## PROBLEM STATEMENT
Write out the complete material exactly as it stands. The answer is a JSON array that holds each line as a string and skips blank lines.

## SOURCE MATERIAL
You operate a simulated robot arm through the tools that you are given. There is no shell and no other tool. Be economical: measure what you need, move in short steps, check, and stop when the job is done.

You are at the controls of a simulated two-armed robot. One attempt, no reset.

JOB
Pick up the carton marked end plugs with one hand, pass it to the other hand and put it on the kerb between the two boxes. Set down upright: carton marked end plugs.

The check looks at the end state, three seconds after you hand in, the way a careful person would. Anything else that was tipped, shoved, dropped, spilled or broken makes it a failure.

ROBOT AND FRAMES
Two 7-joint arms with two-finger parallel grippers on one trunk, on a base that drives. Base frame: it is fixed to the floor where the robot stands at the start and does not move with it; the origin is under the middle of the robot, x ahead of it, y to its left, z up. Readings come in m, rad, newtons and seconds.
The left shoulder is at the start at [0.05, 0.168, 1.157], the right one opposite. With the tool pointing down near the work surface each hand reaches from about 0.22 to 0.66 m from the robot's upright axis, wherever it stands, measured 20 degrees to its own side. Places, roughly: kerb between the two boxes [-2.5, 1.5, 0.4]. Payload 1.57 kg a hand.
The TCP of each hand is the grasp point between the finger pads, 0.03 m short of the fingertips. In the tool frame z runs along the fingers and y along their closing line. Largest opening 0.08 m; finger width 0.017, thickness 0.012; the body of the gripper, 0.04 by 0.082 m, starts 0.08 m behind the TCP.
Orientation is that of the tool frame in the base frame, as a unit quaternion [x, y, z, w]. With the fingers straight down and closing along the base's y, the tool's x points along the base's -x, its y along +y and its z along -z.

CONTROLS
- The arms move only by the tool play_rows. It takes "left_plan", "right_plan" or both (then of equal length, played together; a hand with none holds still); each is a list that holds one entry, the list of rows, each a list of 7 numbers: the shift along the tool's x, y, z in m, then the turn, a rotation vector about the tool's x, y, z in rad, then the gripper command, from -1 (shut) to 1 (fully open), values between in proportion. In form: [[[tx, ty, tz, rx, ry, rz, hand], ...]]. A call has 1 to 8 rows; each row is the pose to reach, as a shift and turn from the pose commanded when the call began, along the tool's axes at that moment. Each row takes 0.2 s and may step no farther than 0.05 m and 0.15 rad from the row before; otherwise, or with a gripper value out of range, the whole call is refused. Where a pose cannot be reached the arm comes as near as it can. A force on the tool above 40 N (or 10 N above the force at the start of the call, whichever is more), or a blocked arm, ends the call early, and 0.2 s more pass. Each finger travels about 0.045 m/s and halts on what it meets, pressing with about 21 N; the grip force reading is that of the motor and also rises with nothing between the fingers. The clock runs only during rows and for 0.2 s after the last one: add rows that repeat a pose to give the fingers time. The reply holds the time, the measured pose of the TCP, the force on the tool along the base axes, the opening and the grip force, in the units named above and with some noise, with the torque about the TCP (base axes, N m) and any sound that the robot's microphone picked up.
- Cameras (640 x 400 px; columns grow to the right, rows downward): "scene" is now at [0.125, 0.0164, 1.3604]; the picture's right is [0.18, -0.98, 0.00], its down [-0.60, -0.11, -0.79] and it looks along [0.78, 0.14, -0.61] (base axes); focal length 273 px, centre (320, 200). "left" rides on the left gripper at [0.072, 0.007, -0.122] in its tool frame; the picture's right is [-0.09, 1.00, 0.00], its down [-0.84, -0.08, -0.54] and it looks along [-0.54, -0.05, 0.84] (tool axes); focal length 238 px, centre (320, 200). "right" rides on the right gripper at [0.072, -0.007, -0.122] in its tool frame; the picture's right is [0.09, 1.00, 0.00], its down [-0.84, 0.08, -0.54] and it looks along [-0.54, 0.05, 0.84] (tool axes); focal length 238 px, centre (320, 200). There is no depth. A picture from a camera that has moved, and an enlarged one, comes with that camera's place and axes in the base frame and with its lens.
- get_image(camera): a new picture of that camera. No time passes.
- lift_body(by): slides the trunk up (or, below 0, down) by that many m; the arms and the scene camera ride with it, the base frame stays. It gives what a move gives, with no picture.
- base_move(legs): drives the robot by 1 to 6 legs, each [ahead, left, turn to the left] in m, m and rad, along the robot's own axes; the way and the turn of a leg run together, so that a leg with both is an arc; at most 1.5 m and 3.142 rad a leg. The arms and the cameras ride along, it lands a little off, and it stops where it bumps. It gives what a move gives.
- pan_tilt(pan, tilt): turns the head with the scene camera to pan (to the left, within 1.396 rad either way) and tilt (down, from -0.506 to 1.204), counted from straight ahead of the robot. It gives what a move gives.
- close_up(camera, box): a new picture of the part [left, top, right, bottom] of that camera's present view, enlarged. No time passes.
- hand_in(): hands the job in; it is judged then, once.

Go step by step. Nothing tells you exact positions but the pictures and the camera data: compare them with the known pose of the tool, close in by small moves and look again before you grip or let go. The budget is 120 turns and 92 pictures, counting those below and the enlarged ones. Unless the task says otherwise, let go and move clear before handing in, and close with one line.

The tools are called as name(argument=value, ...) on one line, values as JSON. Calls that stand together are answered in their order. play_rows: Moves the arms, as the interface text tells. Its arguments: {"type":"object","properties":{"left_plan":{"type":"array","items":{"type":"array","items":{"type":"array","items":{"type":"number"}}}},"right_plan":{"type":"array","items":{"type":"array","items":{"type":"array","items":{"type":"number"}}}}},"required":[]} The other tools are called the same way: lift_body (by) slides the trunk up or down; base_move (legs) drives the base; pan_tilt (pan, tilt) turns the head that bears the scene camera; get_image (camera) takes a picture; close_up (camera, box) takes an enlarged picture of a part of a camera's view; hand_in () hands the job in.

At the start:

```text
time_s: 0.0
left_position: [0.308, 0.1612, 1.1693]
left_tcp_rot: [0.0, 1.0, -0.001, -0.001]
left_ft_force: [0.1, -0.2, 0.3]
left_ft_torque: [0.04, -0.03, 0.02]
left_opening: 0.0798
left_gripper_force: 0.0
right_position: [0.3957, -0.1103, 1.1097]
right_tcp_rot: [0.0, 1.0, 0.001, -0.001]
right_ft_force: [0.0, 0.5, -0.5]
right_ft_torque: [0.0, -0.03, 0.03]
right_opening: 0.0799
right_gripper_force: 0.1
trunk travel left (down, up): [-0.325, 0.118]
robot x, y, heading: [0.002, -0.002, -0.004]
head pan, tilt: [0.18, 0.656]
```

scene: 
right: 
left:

## REPLY TO THE TASK
[
  "You operate a simulated robot arm through the tools that you are given. There is no shell and no other tool. Be economical: measure what you need, move in short steps, check, and stop when the job is done.",
  "You are at the controls of a simulated two-armed robot. One attempt, no reset.",
  "JOB",
  "Pick up the carton marked end plugs with one hand, pass it to the other hand and put it on the kerb between the two boxes. Set down upright: carton marked end plugs.",
  "The check looks at the end state, three seconds after you hand in, the way a careful person would. Anything else that was tipped, shoved, dropped, spilled or broken makes it a failure.",
  "ROBOT AND FRAMES",
  "Two 7-joint arms with two-finger parallel grippers on one trunk, on a base that drives. Base frame: it is fixed to the floor where the robot stands at the start and does not move with it; the origin is under the middle of the robot, x ahead of it, y to its left, z up. Readings come in m, rad, newtons and seconds.",
  "The left shoulder is at the start at [0.05, 0.168, 1.157], the right one opposite. With the tool pointing down near the work surface each hand reaches from about 0.22 to 0.66 m from the robot's upright axis, wherever it stands, measured 20 degrees to its own side. Places, roughly: kerb between the two boxes [-2.5, 1.5, 0.4]. Payload 1.57 kg a hand.",
  "The TCP of each hand is the grasp point between the finger pads, 0.03 m short of the fingertips. In the tool frame z runs along the fingers and y along their closing line. Largest opening 0.08 m; finger width 0.017, thickness 0.012; the body of the gripper, 0.04 by 0.082 m, starts 0.08 m behind the TCP.",
  "Orientation is that of the tool frame in the base frame, as a unit quaternion [x, y, z, w]. With the fingers straight down and closing along the base's y, the tool's x points along the base's -x, its y along +y and its z along -z.",
  "CONTROLS",
  "- The arms move only by the tool play_rows. It takes \"left_plan\", \"right_plan\" or both (then of equal length, played together; a hand with none holds still); each is a list that holds one entry, the list of rows, each a list of 7 numbers: the shift along the tool's x, y, z in m, then the turn, a rotation vector about the tool's x, y, z in rad, then the gripper command, from -1 (shut) to 1 (fully open), values between in proportion. In form: [[[tx, ty, tz, rx, ry, rz, hand], ...]]. A call has 1 to 8 rows; each row is the pose to reach, as a shift and turn from the pose commanded when the call began, along the tool's axes at that moment. Each row takes 0.2 s and may step no farther than 0.05 m and 0.15 rad from the row before; otherwise, or with a gripper value out of range, the whole call is refused. Where a pose cannot be reached the arm comes as near as it can. A force on the tool above 40 N (or 10 N above the force at the start of the call, whichever is more), or a blocked arm, ends the call early, and 0.2 s more pass. Each finger travels about 0.045 m/s and halts on what it meets, pressing with about 21 N; the grip force reading is that of the motor and also rises with nothing between the fingers. The clock runs only during rows and for 0.2 s after the last one: add rows that repeat a pose to give the fingers time. The reply holds the time, the measured pose of the TCP, the force on the tool along the base axes, the opening and the grip force, in the units named above and with some noise, with the torque about the TCP (base axes, N m) and any sound that the robot's microphone picked up.",
  "- Cameras (640 x 400 px; columns grow to the right, rows downward): \"scene\" is now at [0.125, 0.0164, 1.3604]; the picture's right is [0.18, -0.98, 0.00], its down [-0.60, -0.11, -0.79] and it looks along [0.78, 0.14, -0.61] (base axes); focal length 273 px, centre (320, 200). \"left\" rides on the left gripper at [0.072, 0.007, -0.122] in its tool frame; the picture's right is [-0.09, 1.00, 0.00], its down [-0.84, -0.08, -0.54] and it looks along [-0.54, -0.05, 0.84] (tool axes); focal length 238 px, centre (320, 200). \"right\" rides on the right gripper at [0.072, -0.007, -0.122] in its tool frame; the picture's right is [0.09, 1.00, 0.00], its down [-0.84, 0.08, -0.54] and it looks along [-0.54, 0.05, 0.84] (tool axes); focal length 238 px, centre (320, 200). There is no depth. A picture from a camera that has moved, and an enlarged one, comes with that camera's place and axes in the base frame and with its lens.",
  "- get_image(camera): a new picture of that camera. No time passes.",
  "- lift_body(by): slides the trunk up (or, below 0, down) by that many m; the arms and the scene camera ride with it, the base frame stays. It gives what a move gives, with no picture.",
  "- base_move(legs): drives the robot by 1 to 6 legs, each [ahead, left, turn to the left] in m, m and rad, along the robot's own axes; the way and the turn of a leg run together, so that a leg with both is an arc; at most 1.5 m and 3.142 rad a leg. The arms and the cameras ride along, it lands a little off, and it stops where it bumps. It gives what a move gives.",
  "- pan_tilt(pan, tilt): turns the head with the scene camera to pan (to the left, within 1.396 rad either way) and tilt (down, from -0.506 to 1.204), counted from straight ahead of the robot. It gives what a move gives.",
  "- close_up(camera, box): a new picture of the part [left, top, right, bottom] of that camera's present view, enlarged. No time passes.",
  "- hand_in(): hands the job in; it is judged then, once.",
  "Go step by step. Nothing tells you exact positions but the pictures and the camera data: compare them with the known pose of the tool, close in by small moves and look again before you grip or let go. The budget is 120 turns and 92 pictures, counting those below and the enlarged ones. Unless the task says otherwise, let go and move clear before handing in, and close with one line.",
  "The tools are called as name(argument=value, ...) on one line, values as JSON. Calls that stand together are answered in their order. play_rows: Moves the arms, as the interface text tells. Its arguments: {\"type\":\"object\",\"properties\":{\"left_plan\":{\"type\":\"array\",\"items\":{\"type\":\"array\",\"items\":{\"type\":\"array\",\"items\":{\"type\":\"number\"}}}},\"right_plan\":{\"type\":\"array\",\"items\":{\"type\":\"array\",\"items\":{\"type\":\"array\",\"items\":{\"type\":\"number\"}}}}},\"required\":[]} The other tools are called the same way: lift_body (by) slides the trunk up or down; base_move (legs) drives the base; pan_tilt (pan, tilt) turns the head that bears the scene camera; get_image (camera) takes a picture; close_up (camera, box) takes an enlarged picture of a part of a camera's view; hand_in () hands the job in.",
  "At the start:",
  "```text",
  "time_s: 0.0",
  "left_position: [0.308, 0.1612, 1.1693]",
  "left_tcp_rot: [0.0, 1.0, -0.001, -0.001]",
  "left_ft_force: [0.1, -0.2, 0.3]",
  "left_ft_torque: [0.04, -0.03, 0.02]",
  "left_opening: 0.0798",
  "left_gripper_force: 0.0",
  "right_position: [0.3957, -0.1103, 1.1097]",
  "right_tcp_rot: [0.0, 1.0, 0.001, -0.001]",
  "right_ft_force: [0.0, 0.5, -0.5]",
  "right_ft_torque: [0.0, -0.03, 0.03]",
  "right_opening: 0.0799",
  "right_gripper_force: 0.1",
  "trunk travel left (down, up): [-0.325, 0.118]",
  "robot x, y, heading: [0.002, -0.002, -0.004]",
  "head pan, tilt: [0.18, 0.656]",
  "```",
  "scene: ",
  "right: ",
  "left:"
]